All of these were accompanied by pour after pour of Italian wines that made every dish sparkle — courtesy of sommelier Shearin (late of Guy Savoy and DJT — two venues that made him more than a match for these food and wine matches).
It’s easy to pick on Vegas for not being someplace else, and ELV usually disdains those who practice this shooting fish in a barrel form of criticism, but leaving Drago Centro, all we could mumble to ourselves is why LV can’t have more innovative, Italian cuisine, at a popular price, cooked by and for people who appreciate it.

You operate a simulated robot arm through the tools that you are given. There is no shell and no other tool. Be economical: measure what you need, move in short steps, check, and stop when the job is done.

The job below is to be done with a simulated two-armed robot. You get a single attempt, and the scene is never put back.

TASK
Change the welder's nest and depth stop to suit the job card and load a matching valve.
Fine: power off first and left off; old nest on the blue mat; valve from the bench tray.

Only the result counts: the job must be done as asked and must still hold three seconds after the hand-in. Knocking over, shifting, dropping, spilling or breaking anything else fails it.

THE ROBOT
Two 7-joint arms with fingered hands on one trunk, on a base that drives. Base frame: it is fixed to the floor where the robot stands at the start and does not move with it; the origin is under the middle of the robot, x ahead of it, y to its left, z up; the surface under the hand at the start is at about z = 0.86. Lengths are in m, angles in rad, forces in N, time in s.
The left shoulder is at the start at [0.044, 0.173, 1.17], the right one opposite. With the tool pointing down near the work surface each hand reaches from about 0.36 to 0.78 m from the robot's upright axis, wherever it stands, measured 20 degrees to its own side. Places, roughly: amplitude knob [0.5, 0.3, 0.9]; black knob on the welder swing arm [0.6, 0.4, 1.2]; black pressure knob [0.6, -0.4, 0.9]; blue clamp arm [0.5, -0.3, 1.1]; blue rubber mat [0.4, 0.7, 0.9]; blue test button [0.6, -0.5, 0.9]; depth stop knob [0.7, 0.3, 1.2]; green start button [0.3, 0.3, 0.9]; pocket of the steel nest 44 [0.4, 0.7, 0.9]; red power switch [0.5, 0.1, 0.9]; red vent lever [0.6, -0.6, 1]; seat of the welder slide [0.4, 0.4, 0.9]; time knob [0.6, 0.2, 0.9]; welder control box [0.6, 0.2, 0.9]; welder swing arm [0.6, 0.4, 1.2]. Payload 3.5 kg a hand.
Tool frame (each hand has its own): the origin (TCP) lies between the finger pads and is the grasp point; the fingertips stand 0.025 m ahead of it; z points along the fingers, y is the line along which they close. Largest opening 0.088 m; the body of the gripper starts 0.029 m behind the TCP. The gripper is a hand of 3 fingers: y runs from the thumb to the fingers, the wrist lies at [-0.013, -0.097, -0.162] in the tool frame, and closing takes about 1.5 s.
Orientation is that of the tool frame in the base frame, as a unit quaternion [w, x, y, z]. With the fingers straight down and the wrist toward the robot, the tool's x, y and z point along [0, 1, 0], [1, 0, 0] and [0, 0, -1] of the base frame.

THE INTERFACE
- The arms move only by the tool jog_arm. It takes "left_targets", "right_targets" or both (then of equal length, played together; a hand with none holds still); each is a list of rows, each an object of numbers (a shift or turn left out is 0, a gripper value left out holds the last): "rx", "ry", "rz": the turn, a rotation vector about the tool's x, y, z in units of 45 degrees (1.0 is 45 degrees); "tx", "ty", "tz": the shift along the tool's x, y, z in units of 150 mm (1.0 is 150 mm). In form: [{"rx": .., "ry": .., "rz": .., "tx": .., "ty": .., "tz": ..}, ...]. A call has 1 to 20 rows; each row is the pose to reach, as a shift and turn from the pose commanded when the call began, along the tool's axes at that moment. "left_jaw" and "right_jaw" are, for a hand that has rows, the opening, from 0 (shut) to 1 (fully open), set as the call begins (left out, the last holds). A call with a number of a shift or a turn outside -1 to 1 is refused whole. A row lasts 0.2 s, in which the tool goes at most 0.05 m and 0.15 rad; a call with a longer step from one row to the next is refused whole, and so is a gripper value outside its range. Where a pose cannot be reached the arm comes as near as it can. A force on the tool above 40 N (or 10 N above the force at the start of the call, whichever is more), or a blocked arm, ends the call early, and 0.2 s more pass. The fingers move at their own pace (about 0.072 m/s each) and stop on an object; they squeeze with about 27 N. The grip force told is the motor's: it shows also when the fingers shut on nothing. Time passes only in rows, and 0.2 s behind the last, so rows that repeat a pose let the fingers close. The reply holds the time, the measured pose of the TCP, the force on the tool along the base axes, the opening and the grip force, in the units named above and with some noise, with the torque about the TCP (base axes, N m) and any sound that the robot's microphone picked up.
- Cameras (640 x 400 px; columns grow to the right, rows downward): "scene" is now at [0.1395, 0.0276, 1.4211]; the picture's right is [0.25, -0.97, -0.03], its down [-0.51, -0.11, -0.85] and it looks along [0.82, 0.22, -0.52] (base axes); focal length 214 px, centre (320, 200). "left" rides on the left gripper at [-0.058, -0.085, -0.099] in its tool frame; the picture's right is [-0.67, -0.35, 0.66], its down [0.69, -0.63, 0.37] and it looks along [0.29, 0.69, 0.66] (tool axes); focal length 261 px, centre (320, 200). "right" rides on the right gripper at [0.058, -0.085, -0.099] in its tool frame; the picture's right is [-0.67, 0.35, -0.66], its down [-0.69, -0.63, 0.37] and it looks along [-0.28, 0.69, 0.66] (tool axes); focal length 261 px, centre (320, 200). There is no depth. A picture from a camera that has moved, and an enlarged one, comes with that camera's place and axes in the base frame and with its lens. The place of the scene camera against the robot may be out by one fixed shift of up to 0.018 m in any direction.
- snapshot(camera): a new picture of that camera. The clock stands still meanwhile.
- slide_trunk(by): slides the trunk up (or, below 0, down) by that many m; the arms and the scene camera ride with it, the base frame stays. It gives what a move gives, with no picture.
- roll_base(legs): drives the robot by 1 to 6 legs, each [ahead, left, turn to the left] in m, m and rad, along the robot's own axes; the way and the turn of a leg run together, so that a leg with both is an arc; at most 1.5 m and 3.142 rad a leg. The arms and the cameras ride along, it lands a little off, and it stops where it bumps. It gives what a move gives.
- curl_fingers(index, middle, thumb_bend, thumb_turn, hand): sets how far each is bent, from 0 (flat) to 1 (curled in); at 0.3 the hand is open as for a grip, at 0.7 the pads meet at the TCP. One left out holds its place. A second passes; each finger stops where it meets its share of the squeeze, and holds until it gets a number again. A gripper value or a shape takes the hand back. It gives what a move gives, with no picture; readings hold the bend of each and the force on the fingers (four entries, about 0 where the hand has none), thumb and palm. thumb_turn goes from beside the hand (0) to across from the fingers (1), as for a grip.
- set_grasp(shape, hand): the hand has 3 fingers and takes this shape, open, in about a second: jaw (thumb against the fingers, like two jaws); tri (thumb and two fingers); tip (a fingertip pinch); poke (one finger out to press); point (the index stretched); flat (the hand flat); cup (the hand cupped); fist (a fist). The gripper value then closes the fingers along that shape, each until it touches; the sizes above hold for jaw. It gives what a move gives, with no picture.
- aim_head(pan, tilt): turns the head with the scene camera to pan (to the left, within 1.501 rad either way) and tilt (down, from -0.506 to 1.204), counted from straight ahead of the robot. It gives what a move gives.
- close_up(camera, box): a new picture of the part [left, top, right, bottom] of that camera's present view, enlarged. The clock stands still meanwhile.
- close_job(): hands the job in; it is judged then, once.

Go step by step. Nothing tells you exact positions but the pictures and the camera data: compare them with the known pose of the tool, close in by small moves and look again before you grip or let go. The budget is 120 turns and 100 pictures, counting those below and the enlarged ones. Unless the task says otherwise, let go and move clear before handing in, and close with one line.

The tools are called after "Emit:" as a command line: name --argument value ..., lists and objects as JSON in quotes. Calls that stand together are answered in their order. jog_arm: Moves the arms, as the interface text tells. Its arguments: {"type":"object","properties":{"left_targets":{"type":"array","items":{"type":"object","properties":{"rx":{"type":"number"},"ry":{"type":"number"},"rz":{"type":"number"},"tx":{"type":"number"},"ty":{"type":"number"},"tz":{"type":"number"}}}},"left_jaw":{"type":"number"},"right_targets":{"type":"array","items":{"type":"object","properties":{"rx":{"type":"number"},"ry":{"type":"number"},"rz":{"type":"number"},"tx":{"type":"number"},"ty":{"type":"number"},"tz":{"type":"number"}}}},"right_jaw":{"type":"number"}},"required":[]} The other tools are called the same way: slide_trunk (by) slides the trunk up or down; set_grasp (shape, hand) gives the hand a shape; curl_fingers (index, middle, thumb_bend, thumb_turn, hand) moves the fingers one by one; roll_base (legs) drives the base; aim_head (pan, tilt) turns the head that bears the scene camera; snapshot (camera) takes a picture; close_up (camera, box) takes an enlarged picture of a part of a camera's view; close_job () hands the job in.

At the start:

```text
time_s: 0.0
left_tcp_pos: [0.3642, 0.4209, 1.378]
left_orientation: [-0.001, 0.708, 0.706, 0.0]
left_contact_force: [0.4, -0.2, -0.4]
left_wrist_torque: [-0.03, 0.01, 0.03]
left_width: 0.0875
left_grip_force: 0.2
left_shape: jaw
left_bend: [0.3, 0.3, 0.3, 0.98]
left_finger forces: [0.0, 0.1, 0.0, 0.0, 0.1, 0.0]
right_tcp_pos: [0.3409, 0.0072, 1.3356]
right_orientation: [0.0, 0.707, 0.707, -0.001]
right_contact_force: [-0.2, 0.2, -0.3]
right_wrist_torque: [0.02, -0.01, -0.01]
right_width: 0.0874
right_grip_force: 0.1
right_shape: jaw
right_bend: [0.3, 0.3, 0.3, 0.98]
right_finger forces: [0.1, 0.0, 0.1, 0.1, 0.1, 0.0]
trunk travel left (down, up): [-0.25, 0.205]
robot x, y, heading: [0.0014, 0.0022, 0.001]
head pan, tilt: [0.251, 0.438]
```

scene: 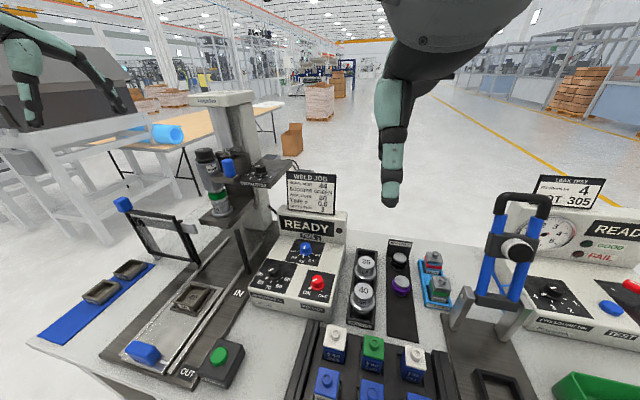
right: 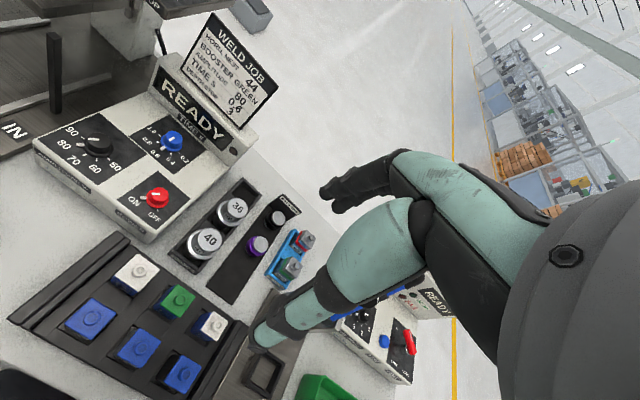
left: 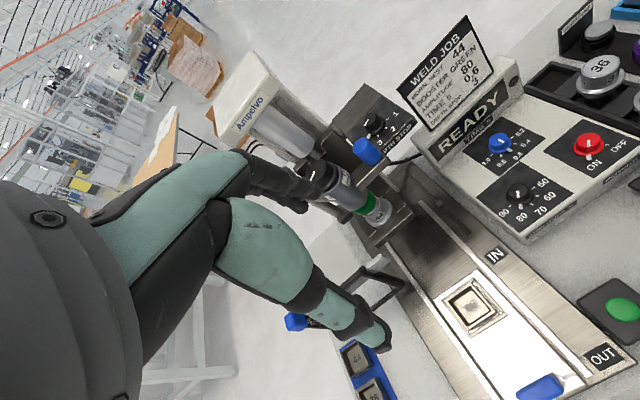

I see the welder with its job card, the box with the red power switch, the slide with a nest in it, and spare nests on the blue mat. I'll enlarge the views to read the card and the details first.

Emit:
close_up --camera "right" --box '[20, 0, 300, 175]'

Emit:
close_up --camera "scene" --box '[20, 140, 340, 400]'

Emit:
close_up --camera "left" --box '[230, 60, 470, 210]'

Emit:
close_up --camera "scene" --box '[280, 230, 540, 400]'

Prices here are practically at 1997 levels. Dinner for two with a modest wine can be had for under $150 — or roughly half what Mario Batali is charging for similar food in our humble burg.
525 S. Flower St.
Los Angeles, CA 90071
* By way of example, ELV and The Official Number Two Son of ELV had lunch on Friday at STRATTA ……along with two of his friends. A pedestrian pizza and four pastas were ordered: veal-stuffed cannelloni in a bechamel sauce (pretty good); penne puttanesca with shrimp (not spicy or piquant in the least); pappardelle bolognese (way too much meat sauce and way too little flavor), and a watery, limp, risotto (supposedly with guinea hen and wild mushrooms but with no discernible flavor of either). The bill for four came to $165 — including two glasses of $16 wine and a $28 tip. Aside from the portion size and the price (with the exception of the cannelloni, all pastas were priced in the 20’s), there was nothing memorable about a single bite.